[START EXTRACT PROVIDED]

NSNA05Fuse these interesting little odds and ends with some colorful characters, Slocombe’s slick, professional cinematography, and the return of Connery, and you would think Never Say Never Again is a superior Bond product. Sadly, it never coalesces into a coherent whole. The script wants it both ways, poking irreverent fun at the Bond mythos even as it follows the usual gameplan, and those mixed signals prevent the film from taking flight. While lots of things happen in Never Say Never Again, the plot is sabotaged by dodgy special effects (a falling horse is particularly egregious) and a curious lack of urgency. We get a few requisite chases, a few fistfights, a few exotic locations, yet by the time we meander into the grand finale in an underground cavern, you’d be hard-pressed to find a pulse. Legrand’s out-of-time soundtrack doesn’t help: its collision of orchestral passages, calypso, and Gallic jazz doesn’t suit the goings-on, and Lani Hall’s title track is pure adult contemporary — and one of the most un-apropos Bond themes ever. Attempting to carry the film on his back like Atlas, Connery is game, and as usual his Bond is a pleasure to be around, all sardonic wit and effortless charisma. Still, he seems faintly embarrassed to be there, as if he recognizes he’s an old man trying to play a kid’s game.

[END EXTRACT PROVIDED]

Make a faithful copy of the extract provided.

[START MATERIAL PROVIDED]

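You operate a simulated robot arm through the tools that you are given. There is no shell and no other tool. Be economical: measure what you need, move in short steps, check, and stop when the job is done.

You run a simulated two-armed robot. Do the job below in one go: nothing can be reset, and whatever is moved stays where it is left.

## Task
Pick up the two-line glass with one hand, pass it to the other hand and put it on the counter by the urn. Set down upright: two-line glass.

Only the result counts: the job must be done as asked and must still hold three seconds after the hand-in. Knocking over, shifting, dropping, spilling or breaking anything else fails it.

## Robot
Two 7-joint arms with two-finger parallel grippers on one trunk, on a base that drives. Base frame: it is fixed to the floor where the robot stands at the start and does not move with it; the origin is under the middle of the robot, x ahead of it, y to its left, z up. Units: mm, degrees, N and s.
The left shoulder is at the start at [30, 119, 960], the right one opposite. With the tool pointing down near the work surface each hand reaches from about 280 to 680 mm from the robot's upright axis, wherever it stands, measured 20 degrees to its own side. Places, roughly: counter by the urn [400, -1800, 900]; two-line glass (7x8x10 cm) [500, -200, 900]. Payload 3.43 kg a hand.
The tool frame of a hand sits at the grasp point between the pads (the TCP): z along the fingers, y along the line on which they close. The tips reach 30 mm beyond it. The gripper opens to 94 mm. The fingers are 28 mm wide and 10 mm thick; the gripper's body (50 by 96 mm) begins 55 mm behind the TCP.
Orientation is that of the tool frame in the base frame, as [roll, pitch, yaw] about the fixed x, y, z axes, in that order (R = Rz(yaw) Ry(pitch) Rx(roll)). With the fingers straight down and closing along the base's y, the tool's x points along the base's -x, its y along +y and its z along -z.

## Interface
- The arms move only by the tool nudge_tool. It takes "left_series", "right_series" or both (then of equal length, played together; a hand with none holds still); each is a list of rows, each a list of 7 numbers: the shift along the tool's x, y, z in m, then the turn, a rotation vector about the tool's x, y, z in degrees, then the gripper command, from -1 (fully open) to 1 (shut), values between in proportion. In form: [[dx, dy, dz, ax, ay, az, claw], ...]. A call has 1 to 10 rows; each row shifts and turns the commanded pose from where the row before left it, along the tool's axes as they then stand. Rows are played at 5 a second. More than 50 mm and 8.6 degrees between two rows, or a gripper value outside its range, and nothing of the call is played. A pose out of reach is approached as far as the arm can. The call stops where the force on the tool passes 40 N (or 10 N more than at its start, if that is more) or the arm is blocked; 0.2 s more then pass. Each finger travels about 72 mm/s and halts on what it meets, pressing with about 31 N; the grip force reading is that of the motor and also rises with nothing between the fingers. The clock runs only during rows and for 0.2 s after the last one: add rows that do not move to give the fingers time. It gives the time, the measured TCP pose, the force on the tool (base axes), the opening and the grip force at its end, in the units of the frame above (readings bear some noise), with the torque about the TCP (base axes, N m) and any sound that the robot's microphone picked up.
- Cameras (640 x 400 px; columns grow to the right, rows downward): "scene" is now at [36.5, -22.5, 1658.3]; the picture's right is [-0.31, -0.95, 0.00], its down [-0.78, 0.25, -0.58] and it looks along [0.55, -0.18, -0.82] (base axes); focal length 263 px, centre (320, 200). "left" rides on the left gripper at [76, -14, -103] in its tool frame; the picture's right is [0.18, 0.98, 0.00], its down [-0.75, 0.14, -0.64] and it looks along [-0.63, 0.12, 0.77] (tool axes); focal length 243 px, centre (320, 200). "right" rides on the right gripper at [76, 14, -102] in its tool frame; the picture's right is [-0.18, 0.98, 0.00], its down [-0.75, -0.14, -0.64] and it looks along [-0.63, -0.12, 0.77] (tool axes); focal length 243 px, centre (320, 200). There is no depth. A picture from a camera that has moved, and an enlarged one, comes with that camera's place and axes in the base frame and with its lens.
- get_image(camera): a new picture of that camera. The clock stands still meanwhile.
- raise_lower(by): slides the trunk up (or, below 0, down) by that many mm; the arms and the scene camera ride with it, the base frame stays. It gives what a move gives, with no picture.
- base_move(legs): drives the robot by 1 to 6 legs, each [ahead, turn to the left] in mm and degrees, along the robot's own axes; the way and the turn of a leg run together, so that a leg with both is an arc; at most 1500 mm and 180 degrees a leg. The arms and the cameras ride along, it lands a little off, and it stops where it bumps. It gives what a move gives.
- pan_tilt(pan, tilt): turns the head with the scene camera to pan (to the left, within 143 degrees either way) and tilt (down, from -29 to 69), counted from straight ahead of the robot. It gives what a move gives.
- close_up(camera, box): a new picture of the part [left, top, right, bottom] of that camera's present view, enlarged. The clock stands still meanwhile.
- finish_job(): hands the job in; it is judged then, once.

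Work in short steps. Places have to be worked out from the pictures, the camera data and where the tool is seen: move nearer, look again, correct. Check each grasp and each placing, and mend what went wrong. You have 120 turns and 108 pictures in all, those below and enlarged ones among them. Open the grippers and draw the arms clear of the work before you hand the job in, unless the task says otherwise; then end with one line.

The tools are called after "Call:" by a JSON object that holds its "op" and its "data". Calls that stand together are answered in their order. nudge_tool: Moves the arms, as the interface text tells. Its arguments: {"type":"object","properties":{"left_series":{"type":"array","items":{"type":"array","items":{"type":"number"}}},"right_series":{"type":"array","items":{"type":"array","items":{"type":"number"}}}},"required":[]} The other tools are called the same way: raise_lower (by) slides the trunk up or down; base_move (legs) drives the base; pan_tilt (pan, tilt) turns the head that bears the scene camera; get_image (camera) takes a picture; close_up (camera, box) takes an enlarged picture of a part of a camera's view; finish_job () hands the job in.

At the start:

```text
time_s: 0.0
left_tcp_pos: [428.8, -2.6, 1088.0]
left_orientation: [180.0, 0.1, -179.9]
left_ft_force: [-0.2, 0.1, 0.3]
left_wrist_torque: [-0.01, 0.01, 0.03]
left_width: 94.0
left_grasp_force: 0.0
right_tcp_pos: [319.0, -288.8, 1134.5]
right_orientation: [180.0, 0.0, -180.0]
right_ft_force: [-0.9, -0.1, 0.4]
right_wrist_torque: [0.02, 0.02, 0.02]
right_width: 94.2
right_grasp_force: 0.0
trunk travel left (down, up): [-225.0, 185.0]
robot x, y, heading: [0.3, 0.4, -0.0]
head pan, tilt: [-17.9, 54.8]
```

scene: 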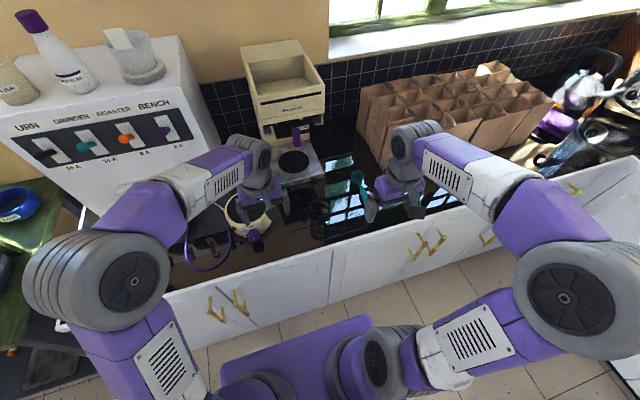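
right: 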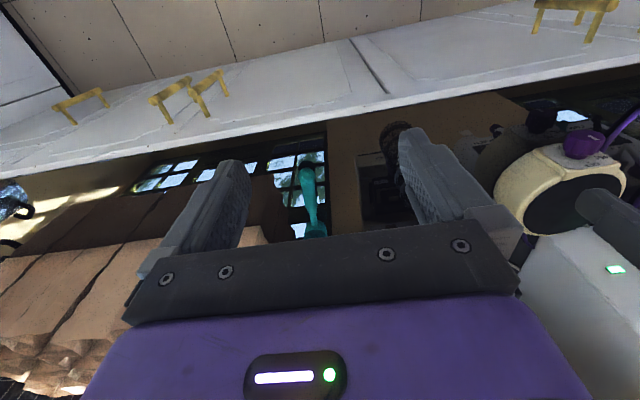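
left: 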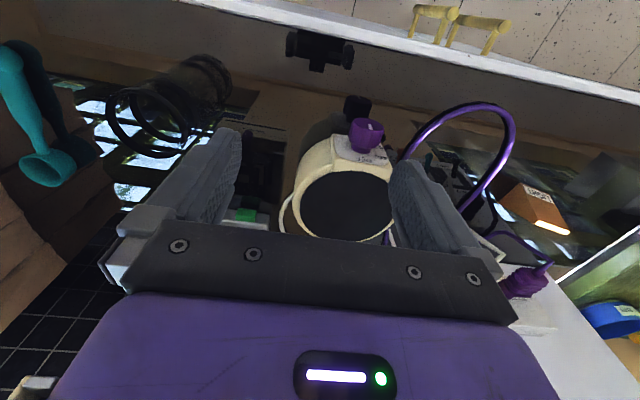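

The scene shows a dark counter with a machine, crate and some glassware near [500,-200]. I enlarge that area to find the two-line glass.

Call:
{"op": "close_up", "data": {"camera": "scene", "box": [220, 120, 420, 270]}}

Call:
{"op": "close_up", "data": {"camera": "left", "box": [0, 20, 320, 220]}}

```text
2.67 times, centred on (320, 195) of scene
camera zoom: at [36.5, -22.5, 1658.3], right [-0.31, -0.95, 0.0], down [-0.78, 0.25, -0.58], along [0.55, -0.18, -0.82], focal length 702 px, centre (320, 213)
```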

[END MATERIAL PROVIDED]

### THE OUTPUT
NSNA05Fuse these interesting little odds and ends with some colorful characters, Slocombe’s slick, professional cinematography, and the return of Connery, and you would think Never Say Never Again is a superior Bond product. Sadly, it never coalesces into a coherent whole. The script wants it both ways, poking irreverent fun at the Bond mythos even as it follows the usual gameplan, and those mixed signals prevent the film from taking flight. While lots of things happen in Never Say Never Again, the plot is sabotaged by dodgy special effects (a falling horse is particularly egregious) and a curious lack of urgency. We get a few requisite chases, a few fistfights, a few exotic locations, yet by the time we meander into the grand finale in an underground cavern, you’d be hard-pressed to find a pulse. Legrand’s out-of-time soundtrack doesn’t help: its collision of orchestral passages, calypso, and Gallic jazz doesn’t suit the goings-on, and Lani Hall’s title track is pure adult contemporary — and one of the most un-apropos Bond themes ever. Attempting to carry the film on his back like Atlas, Connery is game, and as usual his Bond is a pleasure to be around, all sardonic wit and effortless charisma. Still, he seems faintly embarrassed to be there, as if he recognizes he’s an old man trying to play a kid’s game.